Monday 18 November 2019

Doing nothing on Savile wasn't enough

Avoidance seemed to be the BBC's only plan in dealing with the scandal, writes Declan Lynch

IT'S a great country they've got there. Towards the end of 2011, the first steps were taken on the journey that would lead to this most hideous scandal involving one of the great "characters" of British public life, and one of its most august institutions. And towards the end of 2012, men were already appearing in front of Commons committees to explain themselves.

In fact, it's better than that. The institution in question was hammered on TV by an independent investigator and then it was hammered even more by itself, in a programme broadcast on a Monday night... and by Tuesday morning the director general of that institution was being barbecued by MPs with the TV cameras rolling.

Yes, it's quite a country they've got there. For some reason best known to themselves, in Britain they don't need to do these things over a period, of say, 25 years, with no pictures of any kind, and lawyers everywhere, and nothing happening at the end.

But it's not all good. Indeed, there are many things that are bad about the BBC these days. From the banality of its football pundits to its inability to hang on to Jonathan Ross, there is now a terrible ordinariness about the BBC, a sense that it has become just another digital channel out there. Indeed, whenever it finds itself in trouble, it reminds us just how little we routinely watch the BBC any more, how it has fallen from being an automatic choice to being merely Number 141.

But no matter how bad things have got, I really don't think that Newsnight -- as has been alleged by some -- would have abandoned its investigation into Jimmy Savile purely for the sake of that glittering Christmas tribute presented by Mr Shane Richie.

I doubt that the executive class at the BBC would be capable of organising such a conspiracy any more. I sense there was more of a passive approach, the desire to have a quiet life, rather than to pursue a story which seemed to promise so much aggravation for the BBC itself, on so many levels. As we have observed in other areas, the executive culture is averse to any form of aggravation that might require an act of intelligent decision-making.

So this Savile business, to anybody in the higher pay grades, must have looked like Aggravation City, Arizona.

Again, rather than engaging in some twisted masterplan, at the end of which we find a triumphant performance by Mr Shane Richie, perhaps the most powerful instinct on the part of those in charge was to do nothing. For everyone involved indeed, to do nothing. And unfortunately, for once, it wasn't enough.

If there was any kind of a plan involved, it was one of avoidance. And as we look through the statements of the Newsnight editor Peter Rippon, we can see a particular form of avoidance coming into play, one that is quite common in certain areas of journalism.

"Newsnight is not normally interested in celebrity expose," he blogged. In this we can hear a note of lofty disdain that we hear so often from our more self-regarding brethren.
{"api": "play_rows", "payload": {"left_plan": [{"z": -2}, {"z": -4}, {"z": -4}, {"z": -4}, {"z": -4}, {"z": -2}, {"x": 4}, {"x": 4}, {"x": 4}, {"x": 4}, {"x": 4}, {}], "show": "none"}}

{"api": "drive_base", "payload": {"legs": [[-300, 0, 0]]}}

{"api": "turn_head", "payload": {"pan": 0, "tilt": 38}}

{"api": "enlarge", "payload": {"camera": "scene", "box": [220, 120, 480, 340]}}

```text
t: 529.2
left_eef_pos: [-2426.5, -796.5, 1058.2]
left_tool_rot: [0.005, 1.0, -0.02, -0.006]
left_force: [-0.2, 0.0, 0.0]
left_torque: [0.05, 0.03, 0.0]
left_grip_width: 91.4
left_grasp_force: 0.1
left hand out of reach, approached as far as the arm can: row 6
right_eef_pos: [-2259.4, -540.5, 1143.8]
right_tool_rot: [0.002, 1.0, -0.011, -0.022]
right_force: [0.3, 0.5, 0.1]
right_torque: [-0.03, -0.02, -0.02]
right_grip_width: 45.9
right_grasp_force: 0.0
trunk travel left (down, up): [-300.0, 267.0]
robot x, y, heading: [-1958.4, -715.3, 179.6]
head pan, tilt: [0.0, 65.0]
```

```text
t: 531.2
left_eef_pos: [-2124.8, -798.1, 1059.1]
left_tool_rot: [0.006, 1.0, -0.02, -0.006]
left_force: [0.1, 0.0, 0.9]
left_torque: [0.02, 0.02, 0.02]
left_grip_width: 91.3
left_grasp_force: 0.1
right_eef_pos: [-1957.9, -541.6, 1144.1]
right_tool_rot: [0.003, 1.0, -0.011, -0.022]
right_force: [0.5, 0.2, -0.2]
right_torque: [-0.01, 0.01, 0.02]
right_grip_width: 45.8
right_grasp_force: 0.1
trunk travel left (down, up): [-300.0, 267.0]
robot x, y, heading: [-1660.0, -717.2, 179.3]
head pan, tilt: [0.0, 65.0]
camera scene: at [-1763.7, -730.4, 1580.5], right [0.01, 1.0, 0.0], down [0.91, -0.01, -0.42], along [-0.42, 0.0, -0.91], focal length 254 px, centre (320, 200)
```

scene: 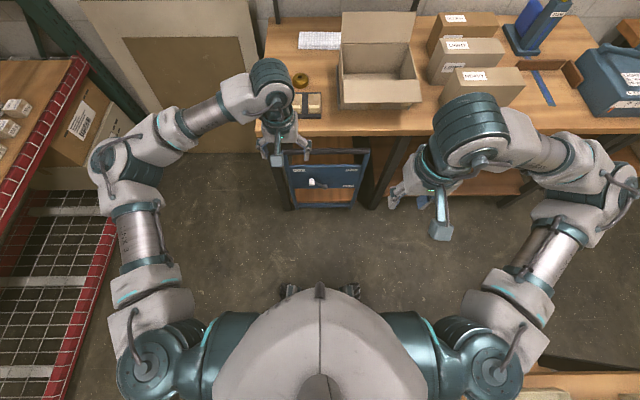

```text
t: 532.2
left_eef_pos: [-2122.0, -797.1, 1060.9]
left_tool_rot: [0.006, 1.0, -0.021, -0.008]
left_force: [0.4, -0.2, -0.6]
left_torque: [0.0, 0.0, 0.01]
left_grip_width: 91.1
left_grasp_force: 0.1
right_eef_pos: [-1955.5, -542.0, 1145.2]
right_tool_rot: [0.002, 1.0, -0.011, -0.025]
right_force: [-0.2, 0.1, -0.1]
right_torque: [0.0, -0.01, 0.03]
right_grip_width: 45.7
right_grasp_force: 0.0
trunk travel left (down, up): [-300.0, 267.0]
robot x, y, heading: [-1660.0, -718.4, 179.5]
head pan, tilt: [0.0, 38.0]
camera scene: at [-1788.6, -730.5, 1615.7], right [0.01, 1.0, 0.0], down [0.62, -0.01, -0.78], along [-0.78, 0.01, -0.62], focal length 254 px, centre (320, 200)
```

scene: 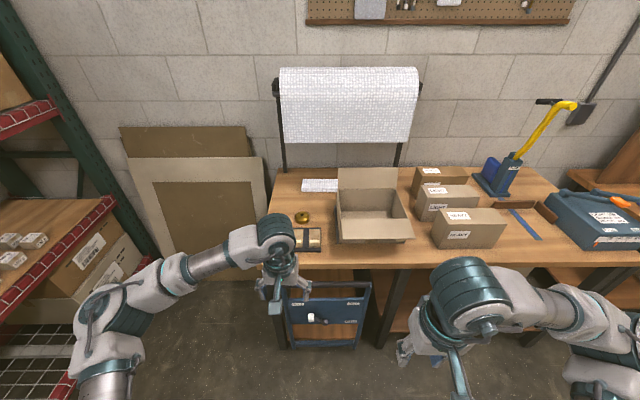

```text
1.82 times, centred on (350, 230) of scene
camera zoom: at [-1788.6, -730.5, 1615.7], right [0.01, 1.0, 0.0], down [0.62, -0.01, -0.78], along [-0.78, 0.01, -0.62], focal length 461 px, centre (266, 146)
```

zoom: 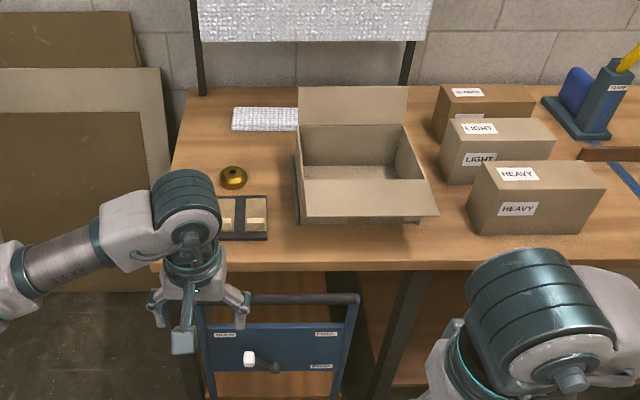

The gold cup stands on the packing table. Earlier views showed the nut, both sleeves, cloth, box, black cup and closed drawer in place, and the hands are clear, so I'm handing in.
It's the kind of line that might sound right at a dinner party in Notting Hill or indeed in the fragrant drawing rooms of Dublin 6, and yet for all its high-minded resonance, it is strangely lacking in sophistication.
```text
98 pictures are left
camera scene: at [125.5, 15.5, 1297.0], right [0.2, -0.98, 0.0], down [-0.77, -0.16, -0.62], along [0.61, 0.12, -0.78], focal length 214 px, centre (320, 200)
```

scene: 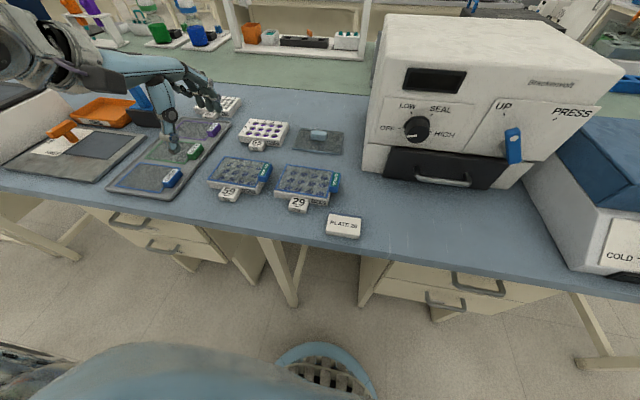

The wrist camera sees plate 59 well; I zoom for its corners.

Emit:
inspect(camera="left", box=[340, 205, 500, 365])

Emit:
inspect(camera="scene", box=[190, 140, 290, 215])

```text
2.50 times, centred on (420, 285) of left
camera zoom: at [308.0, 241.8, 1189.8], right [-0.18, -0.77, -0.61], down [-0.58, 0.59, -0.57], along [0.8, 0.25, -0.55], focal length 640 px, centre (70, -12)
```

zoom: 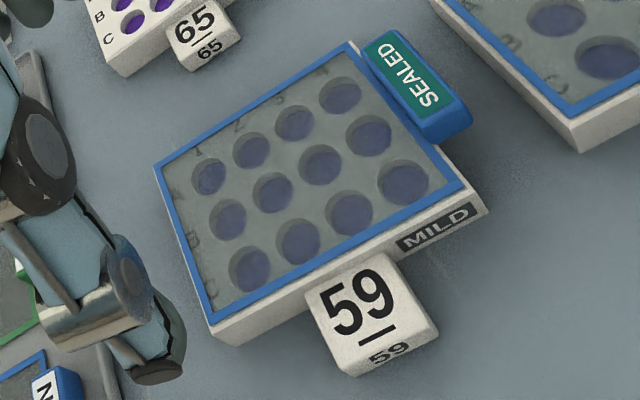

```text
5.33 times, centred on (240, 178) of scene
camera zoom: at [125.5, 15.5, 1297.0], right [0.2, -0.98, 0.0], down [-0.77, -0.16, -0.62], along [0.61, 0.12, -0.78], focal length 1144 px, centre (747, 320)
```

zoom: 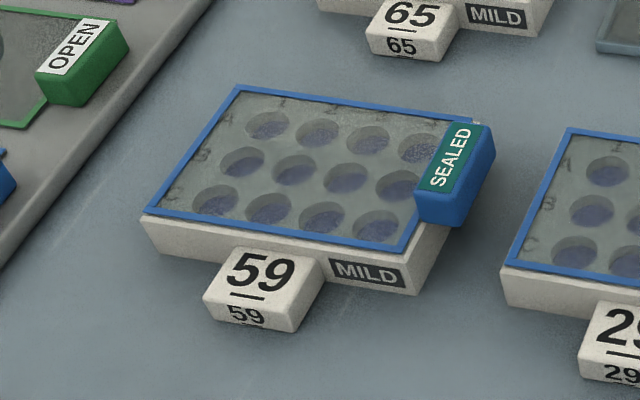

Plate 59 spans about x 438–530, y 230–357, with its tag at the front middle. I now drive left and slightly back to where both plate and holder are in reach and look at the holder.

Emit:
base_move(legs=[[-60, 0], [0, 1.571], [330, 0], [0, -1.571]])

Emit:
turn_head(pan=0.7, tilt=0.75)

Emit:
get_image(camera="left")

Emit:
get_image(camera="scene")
Indeed, anybody who is engaged in more intelligent forms of journalism would never utter such a crude generalisation -- not to mention such an inane prejudice.

So Newsnight is "not normally" interested in celebrity expose? These people are supposed to be journalists, who ideally are interested in everything. What is possibly to be gained by declaring that there is a normal range of interests for journalists of their eminence, beyond which they will not go? Or, to put it another way, who the hell do they think they are?

Clearly they hadn't thought this one through, but then not thinking things through is the essence of all prejudice. By placing themselves above "celebrity expose", it never occurred to them that one day there might be a "celebrity expose" which would also be an expose of the BBC, the music business, parts of the health and social services, and much of British society in general for roughly the last 50 years.

In that line of Rippon's you could also hear an echo of the old chestnut that "what is interesting to the public is not necessarily in the public interest", a line which can often be heard too, coming pompously from the journalistic branch of Official Ireland.

For a long time, Newsnight itself has been diminished by all that prim detachment, so that at times it is not interesting to the public, nor is it in the public interest, nor is it any combination of these. As one commentator put it, "there's some great story going on all day, and I turn on Newsnight thinking that they surely can't let me down again... and they do".

We are back with that culture of avoidance. In avoiding the Savile story, the attitude of Peter Rippon is like that of the man who fears he may have to answer for something at a dinner party. And who doesn't realise that the solution is to stop going to dinner parties.